Santa Rosa's fiscal health reflects economic conditions in the city. With upbeat reports on employment and housing, there's reason to believe the economy is gaining steam. But the recovery won't reach City Hall right away, so finances will be a struggle for the City Council formed by Tuesday's election.

City Manager Kathy Millison outlined some of the challenges ahead in her budget presentation last spring. They include:

; Addressing a structural deficit, which is presently masked by a temporary sales tax.

; Meeting voter-mandated spending levels for public safety.

; Securing permanent pay and benefit concessions from city employees.

That's an ambitious agenda for any council. With its recent history of factional squabbles and 4-3 votes along ideological lines, the challenge may be even more formidable for Santa Rosa's council.

For the past two years, control of the council has rested with the members most closely aligned with business interests. On their watch, the city eased some of the regulatory obstacles for starting a new business. The city also negotiated $2.3 million in wage reductions and concessions from non-public safety employees.

But labor agreements with police and fire personnel missed the mark, with the council offsetting any savings on retirement benefits with pay raises.

The council's other faction is aligned with neighborhood groups, environmentalists and labor. Despite those union ties, it was this group that called for more concessions from public safety employees.

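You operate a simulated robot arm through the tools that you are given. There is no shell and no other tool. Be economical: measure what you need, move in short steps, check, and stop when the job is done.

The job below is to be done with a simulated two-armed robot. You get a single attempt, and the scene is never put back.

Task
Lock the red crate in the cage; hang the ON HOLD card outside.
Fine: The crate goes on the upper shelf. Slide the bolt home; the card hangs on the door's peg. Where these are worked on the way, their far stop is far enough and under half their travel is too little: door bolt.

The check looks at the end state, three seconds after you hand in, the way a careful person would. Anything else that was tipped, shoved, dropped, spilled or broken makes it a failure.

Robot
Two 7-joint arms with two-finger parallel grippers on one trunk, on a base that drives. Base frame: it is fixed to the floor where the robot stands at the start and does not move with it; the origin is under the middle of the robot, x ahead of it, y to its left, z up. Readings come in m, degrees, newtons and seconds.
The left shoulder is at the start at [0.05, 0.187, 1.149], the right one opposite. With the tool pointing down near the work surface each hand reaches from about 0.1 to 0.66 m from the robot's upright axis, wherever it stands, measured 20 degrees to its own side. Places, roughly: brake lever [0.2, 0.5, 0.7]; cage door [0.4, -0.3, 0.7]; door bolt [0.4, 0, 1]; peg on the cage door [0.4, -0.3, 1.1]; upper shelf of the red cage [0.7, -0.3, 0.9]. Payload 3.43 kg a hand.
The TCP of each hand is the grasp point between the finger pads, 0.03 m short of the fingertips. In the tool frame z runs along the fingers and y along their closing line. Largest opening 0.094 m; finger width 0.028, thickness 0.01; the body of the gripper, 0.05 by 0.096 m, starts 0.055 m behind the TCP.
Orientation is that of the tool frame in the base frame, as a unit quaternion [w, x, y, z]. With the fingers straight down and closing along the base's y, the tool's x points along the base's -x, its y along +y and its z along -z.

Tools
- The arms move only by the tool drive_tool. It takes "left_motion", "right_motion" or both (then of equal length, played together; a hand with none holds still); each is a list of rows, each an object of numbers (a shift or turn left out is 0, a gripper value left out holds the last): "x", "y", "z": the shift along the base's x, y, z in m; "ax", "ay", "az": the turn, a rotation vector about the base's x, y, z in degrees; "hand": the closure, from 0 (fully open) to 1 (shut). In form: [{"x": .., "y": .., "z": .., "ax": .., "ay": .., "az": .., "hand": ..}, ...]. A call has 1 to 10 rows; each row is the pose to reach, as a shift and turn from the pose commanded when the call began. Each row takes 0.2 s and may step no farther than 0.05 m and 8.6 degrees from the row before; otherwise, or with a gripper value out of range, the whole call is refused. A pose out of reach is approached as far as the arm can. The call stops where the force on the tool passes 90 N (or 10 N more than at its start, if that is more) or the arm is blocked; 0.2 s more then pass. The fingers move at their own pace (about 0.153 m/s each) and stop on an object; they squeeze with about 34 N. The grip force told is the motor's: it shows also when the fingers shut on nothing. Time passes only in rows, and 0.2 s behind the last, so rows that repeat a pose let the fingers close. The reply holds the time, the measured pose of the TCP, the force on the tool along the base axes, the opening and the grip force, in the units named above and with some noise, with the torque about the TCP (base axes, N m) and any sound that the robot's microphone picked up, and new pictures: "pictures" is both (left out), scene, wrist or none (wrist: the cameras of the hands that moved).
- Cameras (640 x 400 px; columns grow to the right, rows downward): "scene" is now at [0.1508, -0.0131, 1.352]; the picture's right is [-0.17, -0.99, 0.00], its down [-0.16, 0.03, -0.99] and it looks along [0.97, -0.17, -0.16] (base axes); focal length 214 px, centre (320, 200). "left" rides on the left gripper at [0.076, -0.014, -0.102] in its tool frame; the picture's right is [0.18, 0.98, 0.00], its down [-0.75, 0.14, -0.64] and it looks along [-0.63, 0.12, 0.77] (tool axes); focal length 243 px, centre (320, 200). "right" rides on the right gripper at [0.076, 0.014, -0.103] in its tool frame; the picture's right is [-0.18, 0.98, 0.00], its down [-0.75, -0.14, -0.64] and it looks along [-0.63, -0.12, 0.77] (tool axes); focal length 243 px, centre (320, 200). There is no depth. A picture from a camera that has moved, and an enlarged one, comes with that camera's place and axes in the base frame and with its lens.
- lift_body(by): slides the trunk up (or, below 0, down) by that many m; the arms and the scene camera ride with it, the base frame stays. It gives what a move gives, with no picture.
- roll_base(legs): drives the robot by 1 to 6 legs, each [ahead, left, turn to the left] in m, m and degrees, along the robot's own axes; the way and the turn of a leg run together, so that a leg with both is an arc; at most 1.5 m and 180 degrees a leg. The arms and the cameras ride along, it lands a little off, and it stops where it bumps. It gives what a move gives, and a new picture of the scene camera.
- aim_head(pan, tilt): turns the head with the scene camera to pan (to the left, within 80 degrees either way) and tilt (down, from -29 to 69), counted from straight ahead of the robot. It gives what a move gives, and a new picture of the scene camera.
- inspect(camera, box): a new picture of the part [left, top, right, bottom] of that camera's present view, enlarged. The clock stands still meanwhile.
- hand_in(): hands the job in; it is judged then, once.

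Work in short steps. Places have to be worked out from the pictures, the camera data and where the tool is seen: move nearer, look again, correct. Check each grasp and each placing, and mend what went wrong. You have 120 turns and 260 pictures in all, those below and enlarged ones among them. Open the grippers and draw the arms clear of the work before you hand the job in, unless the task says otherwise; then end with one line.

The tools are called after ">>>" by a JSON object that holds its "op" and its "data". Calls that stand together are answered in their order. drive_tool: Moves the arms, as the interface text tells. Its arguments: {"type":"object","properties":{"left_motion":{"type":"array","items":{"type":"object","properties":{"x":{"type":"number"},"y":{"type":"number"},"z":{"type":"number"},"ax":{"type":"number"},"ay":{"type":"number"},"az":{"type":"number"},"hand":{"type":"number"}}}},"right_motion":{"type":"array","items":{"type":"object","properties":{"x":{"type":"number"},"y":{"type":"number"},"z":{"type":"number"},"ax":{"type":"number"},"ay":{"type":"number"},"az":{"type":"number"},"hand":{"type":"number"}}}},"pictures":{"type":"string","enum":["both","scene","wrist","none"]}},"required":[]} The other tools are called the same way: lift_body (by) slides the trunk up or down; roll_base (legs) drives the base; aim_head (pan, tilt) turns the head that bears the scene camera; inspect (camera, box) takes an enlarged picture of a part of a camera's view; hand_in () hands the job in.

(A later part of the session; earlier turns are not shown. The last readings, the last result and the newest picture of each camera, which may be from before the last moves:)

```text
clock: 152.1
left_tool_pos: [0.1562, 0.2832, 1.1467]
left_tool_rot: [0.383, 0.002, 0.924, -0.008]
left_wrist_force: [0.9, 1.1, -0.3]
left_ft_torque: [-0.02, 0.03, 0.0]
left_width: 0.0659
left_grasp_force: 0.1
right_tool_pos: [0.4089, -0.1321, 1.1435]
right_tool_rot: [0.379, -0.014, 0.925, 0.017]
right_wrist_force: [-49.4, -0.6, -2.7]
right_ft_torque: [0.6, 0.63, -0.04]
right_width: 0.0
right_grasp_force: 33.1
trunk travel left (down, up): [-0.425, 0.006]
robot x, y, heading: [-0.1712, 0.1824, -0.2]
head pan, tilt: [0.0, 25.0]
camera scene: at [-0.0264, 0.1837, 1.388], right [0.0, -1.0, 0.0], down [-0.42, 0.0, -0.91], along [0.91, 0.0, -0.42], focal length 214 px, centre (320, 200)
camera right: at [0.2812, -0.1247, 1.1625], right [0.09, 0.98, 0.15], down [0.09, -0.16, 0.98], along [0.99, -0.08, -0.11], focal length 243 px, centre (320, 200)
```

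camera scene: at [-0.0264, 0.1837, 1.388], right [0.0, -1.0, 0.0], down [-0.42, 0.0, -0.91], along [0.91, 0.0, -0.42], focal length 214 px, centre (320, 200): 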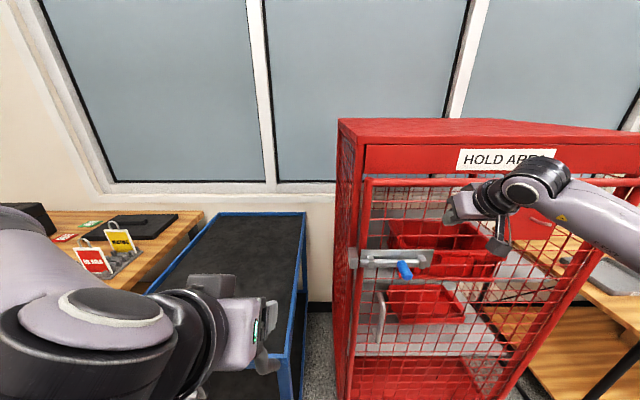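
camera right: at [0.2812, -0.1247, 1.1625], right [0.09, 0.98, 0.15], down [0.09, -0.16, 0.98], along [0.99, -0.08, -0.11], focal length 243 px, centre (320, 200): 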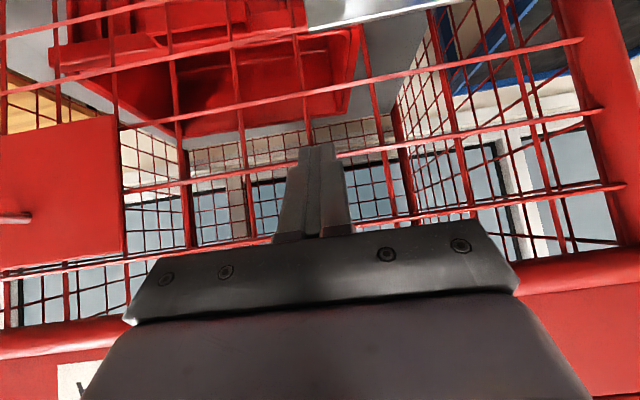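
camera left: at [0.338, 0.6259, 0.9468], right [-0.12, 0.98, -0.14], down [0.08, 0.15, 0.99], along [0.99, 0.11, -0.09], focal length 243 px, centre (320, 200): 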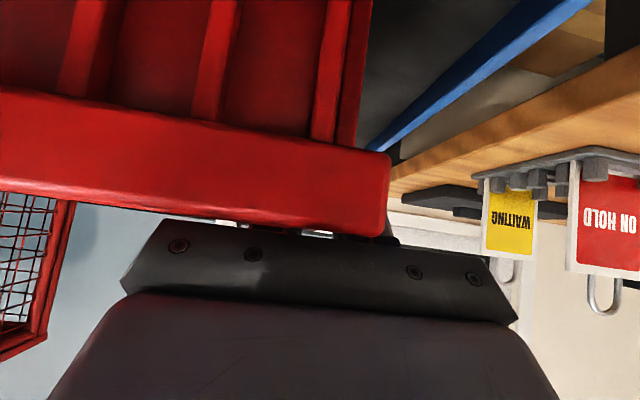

Looking ahead, the next council will benefit from state pension reforms requiring public employees to pick up half of their normal retirement costs. Savings will come sooner if the council uses its new leverage in bargaining with employees.

The council also must address the rising cost of public safety agencies, which now account for 59 percent of general fund spending, chewing up money that once paid for street lights and other programs. To that end, the council should revisit Measure O, which doesn't generate enough sales tax revenue to support the level of spending it mandates for police and fire.

Finally, council members need to prepare for the expiration of Measure P, a sales tax that hides a structural imbalance between the city's revenue and expenditures.

Four of the seven City Council seats are up for grabs in Tuesday's election. One incumbent from each faction is on the ballot: Mayor Ernesto Olivares (business) and Councilman Gary Wysocky (neighborhoods).

But this year's contest hasn't followed the script for Santa Rosa politics — the campaigns are unusually calm, and the divisions aren't as clear.

One reason may be the reciprocal endorsements offered by Olivares and Erin Carlstrom, an attorney with ties to the neighborhood faction. Among the other active candidates, Julie Combs and Caroline Ba?elos have support from neighborhood groups, and Don Taylor and Hans Dippel are running on business platforms.

It's likely that the election will produce another 4-3 split, but the odds of meeting the city's challenges will improve greatly if council members manage to retire the old factions and establish new alliances.